Linking to memories, improving care quality

Music ties to every memory Donna Rolufs has growing up with her mother, Ruth. Whether it was holiday gatherings or trips to the store, her mother’s voice was the soundtrack of her life. Yet 10 years ago, Ruth’s connection to music and to reality changed.

“She would get lost a lot,” Rolufs recalls. “She looked up an old boyfriend and wanted me to take her to meet him. She would get angry at times, something she never did in the past.”

That behavior ultimately led to a dementia diagnosis and the loss of the mother Rolufs once knew. But a new program bringing music to residents of skilled nursing facilities in California offers promise to those, like Ruth, whose positive pasts are interwoven with music.

Music and Memory, a non-profit organization initially founded by Dan Cohen, provides personalized music to 4,500 skilled nursing residents in 300 participating facilities during a three-year period. Researchers from the Betty Irene Moore School of Nursing at UC Davis are collaborating with the California Association of Health Facilities (CAHF) on this quality improvement initiative aimed at improving the lives of residents who suffer from Alzheimer's disease and other cognitive disorders.

“We build personalized playlists with songs they played at their wedding, with lullabies they sang to their babies and songs they danced to at the high school gym. And they go there,” says Jocelyn Montgomery, a registered nurse and CAHF’s lead on the project.

Approximately 70 percent of residents with dementia living in nursing homes are reported to have significant behavioral and psychiatric symptoms. Historically, one of the first lines of treatment was antipsychotics drugs, which are no longer recommended for residents with dementia.

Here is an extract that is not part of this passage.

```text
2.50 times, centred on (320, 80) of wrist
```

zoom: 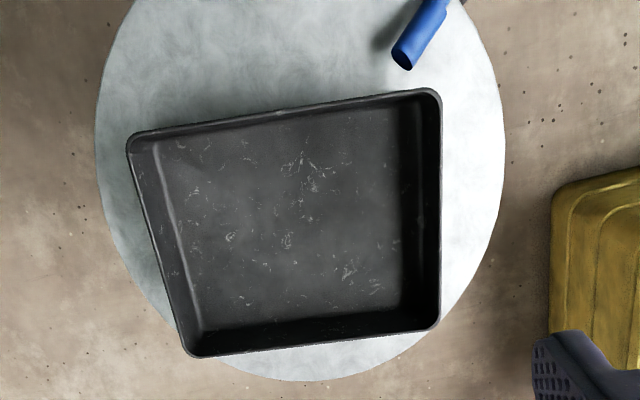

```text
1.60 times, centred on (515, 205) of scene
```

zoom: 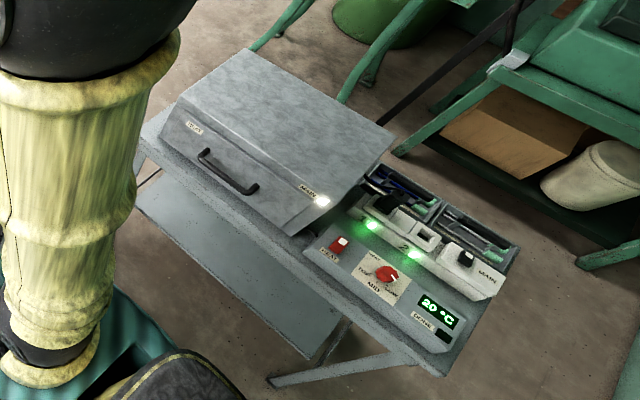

“Individuals who get a customized playlist may need less medication, but it’s more than just about the medication. It’s about their quality of life,” says School of Nursing Associate Adjunct Professor Debra Bakerjian, the project’s principal investigator. “We are very interested in having a better understanding of whether or not the program can help reduce use of antipsychotics and whether the program is sustainable over time.”

Bakerjian’s more than 25 years of one-on-one, long-term care patient experience, coupled with Associate Professor Elena Siegel’s focus on administrative and managerial leadership in long-term-care settings, bring expertise to evaluate the impact of the program from both qualitative and quantitative perspectives, and identify strategies to spread and sustain the program as a quality assurance and performance improvement (QAPI) project.

Whereas man short-term studies indicate positive outcomes, this represents the first comprehensive, 36-month study to determine if it works, how it works, and if practices can be sustained for this and other quality improvement programs in long-term care facilities.

“California is a microcosm of the rest of the nation in terms of diversity, its population of older adults and the number of nursing homes that operate throughout the state,” Bakerjian adds. “As all nursing homes will be mandated by the Centers for Medicare and Medicaid to implement QAPI programs later this year, this work will enable us to develop guidelines for this project and many others that may improve quality in the long run.”

For families of those already seeing positive benefits, this program is a success.

“I’ve walked in and seen Mom in a state where she’s not really there. They put the music on her and she snaps right back,” Rolufs explains. “I am thankful this gives her those memories, and a time she can go back to and find some peace.”